Le contexte du récit de Kimiâ est un peu particulier puisque c'est dans la salle d'attente d'une consultation en PMA qu'elle ouvre la porte à ses souvenirs. La perspective de devenir mère la ramène des décennies en arrière, au moment de sa propre naissance, puis au-delà, à l'histoire de sa famille. Les allers et retours sont nombreux dans ce récit, entre les époques, les personnages, les lieux... pouvant rendre la lecture un peu confuse si l'on n'y prête pas attention. C'est quand j'ai eu le temps de m'y plonger pleinement et d'y consacrer le temps qu'il était nécessaire, que j'ai pu savourer ma lecture.
Ce que j'apprécie dans ce genre de récit, c'est l'imbrication entre
L Histoire (avec un grand h) et les récits intimes d'une famille. Ici, l'auteure nous accompagne en Iran et nous fait partager la vie d'une famille iranienne s'opposant aux gouvernements successifs et rêvant de démocratie.
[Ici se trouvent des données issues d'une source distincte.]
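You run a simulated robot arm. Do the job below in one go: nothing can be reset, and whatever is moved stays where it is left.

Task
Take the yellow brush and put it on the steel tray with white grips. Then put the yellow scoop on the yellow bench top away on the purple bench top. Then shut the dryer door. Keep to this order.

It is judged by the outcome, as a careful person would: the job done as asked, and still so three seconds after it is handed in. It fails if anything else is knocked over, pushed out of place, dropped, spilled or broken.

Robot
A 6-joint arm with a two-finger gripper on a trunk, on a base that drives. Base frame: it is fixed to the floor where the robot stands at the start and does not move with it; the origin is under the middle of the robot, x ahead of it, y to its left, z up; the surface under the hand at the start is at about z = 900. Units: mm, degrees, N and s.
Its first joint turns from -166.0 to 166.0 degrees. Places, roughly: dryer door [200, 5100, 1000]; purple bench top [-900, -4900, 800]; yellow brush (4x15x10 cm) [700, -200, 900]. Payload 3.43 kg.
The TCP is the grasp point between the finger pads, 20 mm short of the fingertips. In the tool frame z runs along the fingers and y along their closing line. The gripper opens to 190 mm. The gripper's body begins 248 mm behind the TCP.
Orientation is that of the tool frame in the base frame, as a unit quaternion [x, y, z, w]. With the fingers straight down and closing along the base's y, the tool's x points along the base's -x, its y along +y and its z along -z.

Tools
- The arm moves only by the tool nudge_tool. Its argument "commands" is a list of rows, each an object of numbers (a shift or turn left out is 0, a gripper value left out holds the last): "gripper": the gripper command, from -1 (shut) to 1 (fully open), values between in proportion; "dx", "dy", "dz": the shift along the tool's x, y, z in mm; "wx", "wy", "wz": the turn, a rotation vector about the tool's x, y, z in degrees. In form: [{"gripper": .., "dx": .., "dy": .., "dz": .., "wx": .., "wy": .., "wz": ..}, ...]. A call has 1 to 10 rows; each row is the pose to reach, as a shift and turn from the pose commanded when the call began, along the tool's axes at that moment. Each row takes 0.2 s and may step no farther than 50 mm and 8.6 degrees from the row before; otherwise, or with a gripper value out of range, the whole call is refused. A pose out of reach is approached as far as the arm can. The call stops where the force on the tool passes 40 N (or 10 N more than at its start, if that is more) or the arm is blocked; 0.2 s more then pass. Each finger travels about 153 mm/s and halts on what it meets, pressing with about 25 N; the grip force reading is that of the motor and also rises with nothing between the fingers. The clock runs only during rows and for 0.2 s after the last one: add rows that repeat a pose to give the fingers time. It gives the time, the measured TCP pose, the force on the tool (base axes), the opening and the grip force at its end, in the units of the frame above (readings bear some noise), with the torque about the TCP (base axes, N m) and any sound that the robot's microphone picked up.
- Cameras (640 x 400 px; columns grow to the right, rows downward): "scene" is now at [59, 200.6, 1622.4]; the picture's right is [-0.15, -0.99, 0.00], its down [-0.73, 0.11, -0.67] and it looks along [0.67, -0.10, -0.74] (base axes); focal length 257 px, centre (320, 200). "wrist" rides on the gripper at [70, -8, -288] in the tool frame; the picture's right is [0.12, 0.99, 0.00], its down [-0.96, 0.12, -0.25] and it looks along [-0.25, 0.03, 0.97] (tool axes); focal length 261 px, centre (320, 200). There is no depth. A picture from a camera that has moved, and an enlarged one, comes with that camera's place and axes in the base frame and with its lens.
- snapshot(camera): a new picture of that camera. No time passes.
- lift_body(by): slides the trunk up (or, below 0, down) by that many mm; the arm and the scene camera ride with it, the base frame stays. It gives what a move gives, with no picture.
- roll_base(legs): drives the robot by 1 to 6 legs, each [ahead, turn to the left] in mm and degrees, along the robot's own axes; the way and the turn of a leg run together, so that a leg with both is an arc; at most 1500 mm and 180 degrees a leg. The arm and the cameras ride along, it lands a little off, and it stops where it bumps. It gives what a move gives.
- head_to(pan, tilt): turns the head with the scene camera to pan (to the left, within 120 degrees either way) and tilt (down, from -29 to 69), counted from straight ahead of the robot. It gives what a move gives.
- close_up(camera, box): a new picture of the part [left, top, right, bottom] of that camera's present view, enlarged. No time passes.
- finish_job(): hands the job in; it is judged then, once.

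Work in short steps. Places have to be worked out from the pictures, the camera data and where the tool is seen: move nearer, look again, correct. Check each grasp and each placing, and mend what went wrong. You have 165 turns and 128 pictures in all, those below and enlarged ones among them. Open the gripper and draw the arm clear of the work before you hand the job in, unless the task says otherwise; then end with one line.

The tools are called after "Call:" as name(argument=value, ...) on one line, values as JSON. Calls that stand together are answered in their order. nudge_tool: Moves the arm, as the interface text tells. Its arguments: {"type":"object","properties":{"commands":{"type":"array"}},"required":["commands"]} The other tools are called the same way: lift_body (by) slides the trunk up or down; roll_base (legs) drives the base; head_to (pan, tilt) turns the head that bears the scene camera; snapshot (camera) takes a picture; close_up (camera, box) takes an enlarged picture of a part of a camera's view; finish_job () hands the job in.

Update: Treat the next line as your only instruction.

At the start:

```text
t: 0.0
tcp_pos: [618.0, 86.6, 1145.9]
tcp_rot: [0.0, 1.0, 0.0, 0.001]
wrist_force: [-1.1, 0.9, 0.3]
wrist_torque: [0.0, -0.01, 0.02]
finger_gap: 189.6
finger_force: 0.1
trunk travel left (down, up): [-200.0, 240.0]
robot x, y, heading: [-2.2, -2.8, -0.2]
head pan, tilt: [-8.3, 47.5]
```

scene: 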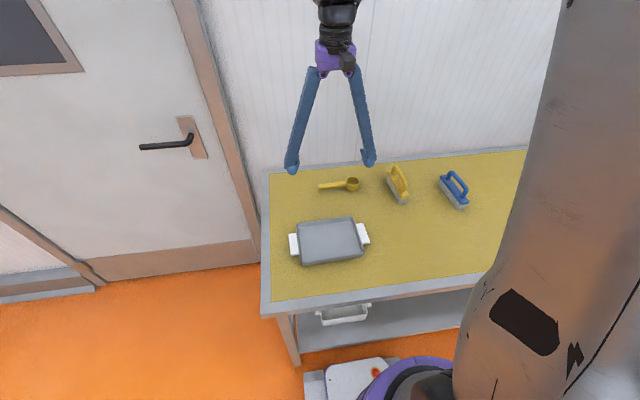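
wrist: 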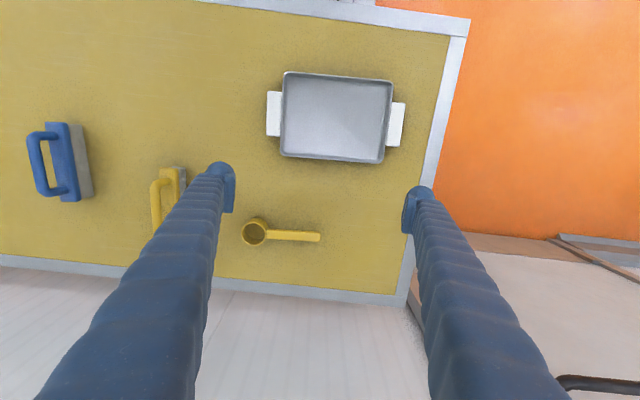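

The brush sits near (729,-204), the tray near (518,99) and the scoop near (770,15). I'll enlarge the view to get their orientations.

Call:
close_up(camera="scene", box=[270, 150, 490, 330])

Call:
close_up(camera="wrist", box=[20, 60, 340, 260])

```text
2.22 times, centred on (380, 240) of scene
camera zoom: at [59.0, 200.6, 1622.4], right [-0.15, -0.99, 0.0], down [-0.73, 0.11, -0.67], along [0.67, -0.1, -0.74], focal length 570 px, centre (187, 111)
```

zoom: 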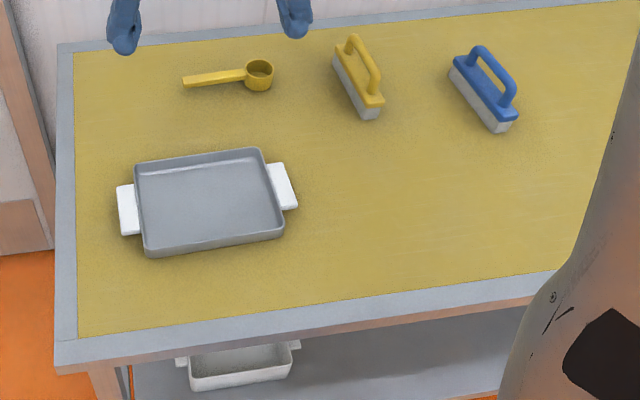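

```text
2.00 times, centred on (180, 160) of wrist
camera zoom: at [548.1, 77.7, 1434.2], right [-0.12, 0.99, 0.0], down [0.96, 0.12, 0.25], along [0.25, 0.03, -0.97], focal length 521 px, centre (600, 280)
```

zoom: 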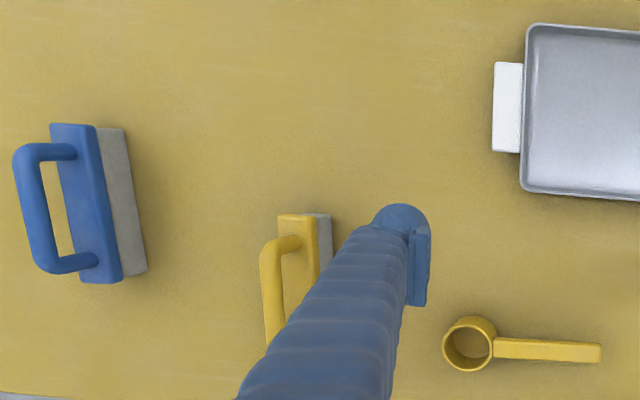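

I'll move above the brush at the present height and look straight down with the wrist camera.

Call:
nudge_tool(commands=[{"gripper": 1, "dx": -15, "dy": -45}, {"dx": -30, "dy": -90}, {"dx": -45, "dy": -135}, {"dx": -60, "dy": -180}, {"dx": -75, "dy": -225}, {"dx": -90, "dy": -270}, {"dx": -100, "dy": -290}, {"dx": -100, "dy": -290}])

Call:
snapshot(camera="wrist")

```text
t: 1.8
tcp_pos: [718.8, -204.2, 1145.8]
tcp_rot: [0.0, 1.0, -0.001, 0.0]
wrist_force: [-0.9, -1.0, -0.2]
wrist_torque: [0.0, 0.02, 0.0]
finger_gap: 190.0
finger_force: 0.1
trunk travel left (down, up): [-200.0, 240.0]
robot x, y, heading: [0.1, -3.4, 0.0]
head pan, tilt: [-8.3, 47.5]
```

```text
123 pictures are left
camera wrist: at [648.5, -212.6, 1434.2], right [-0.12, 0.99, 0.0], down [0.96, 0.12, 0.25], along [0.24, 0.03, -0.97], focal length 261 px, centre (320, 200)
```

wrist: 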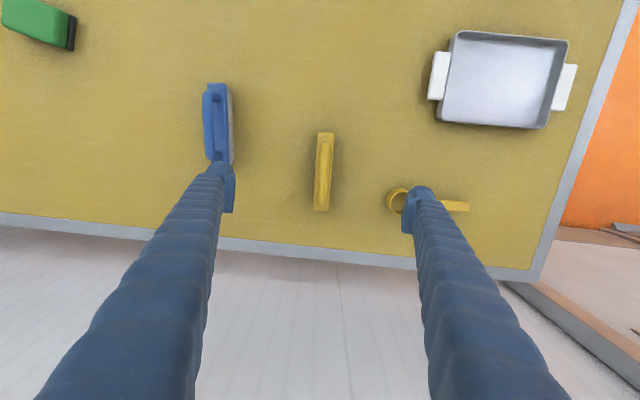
Nous traversons un siècle de régimes autoritaires, laïc ou islamique et (re)découvrons que ce pays est d'une grande richesse, culturelle et économique, traversé par des intérêts politiques contradictoires, et fortement bouleversé par les multiples pressions occidentales qui cherchent avant tout à protéger leurs intérêts (pétrole, vente d'armes...) même si c'est au détriment de la stabilité du pays et de la sécurité de sa population.
Les décennies passent, et dans cet Iran chahuté, se construit petit à petit la famille de Kimiâ. L'auteur nous montre la place des hommes et celle de leurs épouses, de leurs filles et de leurs fils. On y découvre également tout un tas de croyances qui donnent une patine un peu merveilleuse au récit. le poids de la famille et des traditions est très lourd, mais l'envie de liberté également. C'est dans cet environnement que naît Kimiâ, troisième et dernière fille de Darius et Sara. Ces derniers sont des intellectuels en vue dans l'Iran de l'après seconde guerre mondiale. Darius écrit pour changer le monde, Sara partage ses avis dans ses salles de cours. Mais très vite la famille se met en danger et finira, après avoir longtemps résisté, par devoir quitter l'Iran.
En Iran, nous partageons l'évolution de la famille, sous le regard critique de Kimiâ. En Europe, et à Paris plus particulièrement, c'est à la transformation de Kimiâ que nous assistons. Jeune femme écartelée entre des origines qui se trouvent à plusieurs milliers de kilomètres de chez elle et une France qui n'est pas à la hauteur de ses rêves et de l'éducation qu'elle a reçue, elle peine à trouver sa place. La question de son homosexualité vient ajouter de la confusion à sa construction identitaire.
Ce roman, très ambitieux, ne se laisse pas résumer facilement. Très dense, il mêle les récits et les réflexions, pour une analyse passionnante sur l'époque qui est la nôtre. Dernière remarque, sur le titre, "
Désorientale" : un superbe néologisme, qui résume magnifiquement ce que peut être l'exil.
Un premier roman prometteur.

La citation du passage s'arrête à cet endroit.